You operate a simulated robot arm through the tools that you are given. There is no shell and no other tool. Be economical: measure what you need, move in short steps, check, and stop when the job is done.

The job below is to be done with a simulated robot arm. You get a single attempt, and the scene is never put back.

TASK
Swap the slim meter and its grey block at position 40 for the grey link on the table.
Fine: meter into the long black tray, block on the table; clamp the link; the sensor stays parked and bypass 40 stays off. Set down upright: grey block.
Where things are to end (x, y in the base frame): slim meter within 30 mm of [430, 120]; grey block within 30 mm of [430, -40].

______

• Source text:

Terminando la segunda década de mi existencia,
conocí al licenciado Mario López Larrave, un comprometido abogado laboralista
vinculado al movimiento sindical guatemalteco como profesional y académico. Era
1975, recién me había acercado al Frente Nacional Magisterial (FNM) que había
surgido durante la huelga de 1973 y aglutinaba –era una de las palabras de
moda- a las maestras y maestros de primaria.
En ese momento
no lo sabía, pero siendo aún estudiante de Derecho el licenciado López Larrave
ayudó a mi mamá a sacar a mi
papá de la cárcel, que había sido detenido una noche de diciembre de 1955.
Mi papá se había unido a una conspiración en apoyo al aviador Francisco Cosenza,
que planeaba estrellarse sobre el Palacio Nacional si no renunciaba Castillo
Armas, el militar traidor –aunque suene a redundancia- cabecilla del mal
llamado movimiento de liberación nacional financiado por los gringos que
derrocó a Jacobo Arbenz y acabó con la esperanza democratizadora. Los
complotistas, un pequeño grupo de hombres fieles a la Revolución de Octubre seguramente
infiltrado por agentes gobiernistas, fueron detenidos en el sector del
aeropuerto cuando esperaban que les dieran armamento. Al conocer lo sucedido, mi
mamá interpuso recursos de hábeas corpus con el auxilio del licenciado López
Larrave, como lo tendría que hacer muchos años después por Marco Antonio. Junto
con mi tío Alfredo, desaparecido
en 1966, fueron a buscarlo a un centro de detención y le reclamaron su
liberación al torturador Bernabé Linares, el jefe de la policía secreta de
Ubico que había vuelto al gobierno tras la intervención. Pero mientras el juez
revisaba las mazmorras, lo cambiaban de una celda a otra apresuradamente; por
las noches, lo metían a un carro con varios matones. Tirado en el piso, sirviendo
de alfombra a los sucios zapatos de los esbirros que le apuntaban con sus
armas, oía repetidamente el “ahora sí te vamos a matar” mientras el vehículo se
deslizaba por las calles sin gente, silenciadas por el miedo. Finalmente lograron
localizaron, pero en lugar de liberarlo, Linares lo expulsó del país y estuvo exiliado
cinco años aproximadamente en Honduras, México y El Salvador. Pero esa es otra
historia.

______

• Task statement: Cite the source text exactly. Begin with "Terminando la segunda" and finish with "diciembre de 1955.".

• Written solution:
Terminando la segunda década de mi existencia,
conocí al licenciado Mario López Larrave, un comprometido abogado laboralista
vinculado al movimiento sindical guatemalteco como profesional y académico. Era
1975, recién me había acercado al Frente Nacional Magisterial (FNM) que había
surgido durante la huelga de 1973 y aglutinaba –era una de las palabras de
moda- a las maestras y maestros de primaria.
En ese momento
no lo sabía, pero siendo aún estudiante de Derecho el licenciado López Larrave
ayudó a mi mamá a sacar a mi
papá de la cárcel, que había sido detenido una noche de diciembre de 1955.